Der Einsatz der neuen Epoche geht nun vor allem auf Tiecks Bearbeitungen des Blaubart-Stoffs um 1796 zurück. Bemerkenswerterweise greiftTieck ihn fast gleichzeitig sowohl in einer Prosa- als auch in einer Dramenfassung auf. Im folgenden geht es um Beobachtungen zu dieser generischen Konstellation, für die sich die Forschung bislang auffallend wenig interessiert hat2. Ist die zunächst entstandene Dramenfassung Ritter Blaubart als erstes, genuin frühromantisches Werk überhaupt anzusehen, bleibt die kurz darauf publizierte Prosavariante Die sieben Weiber des Blaubart stärker bezogen auf zeitgenössische Erwartungen an die Prosa der Spätaufklärung. In beiden Fällen aber - in einer launigen Verulkung der modischen Ritterdramatik der Zeit auf der einen, einem selbstbezüglich poetisierenden Spiel mit Mustern der zeitgenössischen Literatur und Erwartungen des Literaturbetriebs der Spätaufklärung auf der anderen Seite - kommt der romantischen Anverwandlung des Blaubart-Stoffs eine herausragende Bedeutung für die Entstehung einer neuen Epoche in der deutschen Literaturgeschichte zu. Tieck bezieht sich dabei in erster Linie auf Perraults Märchengestaltung, um an der gattungsspezifisch differenzierten Adaption die neuen Möglichkeiten einer romantischen Umschriftdes Märchenstoffs zu demonstrieren.
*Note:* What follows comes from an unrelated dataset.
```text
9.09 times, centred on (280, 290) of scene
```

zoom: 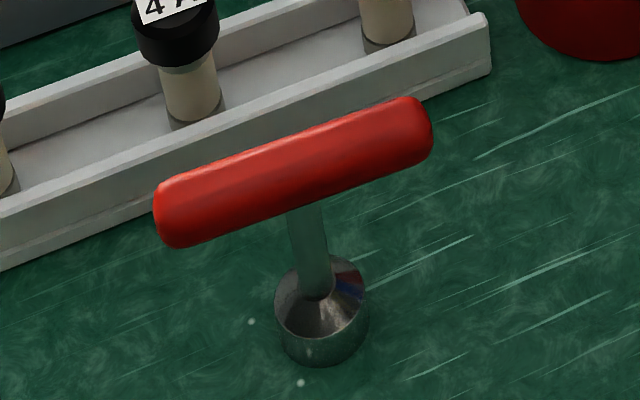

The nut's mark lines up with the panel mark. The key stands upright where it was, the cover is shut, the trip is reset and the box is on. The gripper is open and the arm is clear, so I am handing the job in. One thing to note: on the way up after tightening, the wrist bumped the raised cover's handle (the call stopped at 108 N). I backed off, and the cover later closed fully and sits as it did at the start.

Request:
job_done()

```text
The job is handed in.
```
Warum ist Perraults Blaubart für Tiecks Interessen so geeignet gewesen? Winfried Menninghaus hat in seinem Buch Lob des Unsinns (1995) die Prosavariante mit grundsätzlichen Überlegungen zur Märchenlogik bei Perrault in das Zentrum seiner Thesen zu einem literarischen Unsinn gestellt, den Tieck mit dem 'Blaubart-Komplex' (Ribbat) in die deutsche Literatur eingeführt hat. Bereits Perrault habe seine Märchen, erstmals als genuine Literatur ausgewiesen, mit dem Zusatz Avec des Moralités reflexiv gebrochen3. Das ungeklärte Geheimnis des blauen Barts werde als 'Unglück' ("mais par malheur") charakterisiert, ohne daß Perrault weitere symbolische Ausdeutungen ins Spiel bringe. Und schon bei Perrault erscheine Blaubart neben seiner Grausamkeit als ein kultivierter und großzügiger 'honnête homme', der eine aristokratisch-großbürgerliche Kultur der Geselligkeit pflegt, so daß bereits hier höchst widersprüchliche Qualitäten zusammenkommen.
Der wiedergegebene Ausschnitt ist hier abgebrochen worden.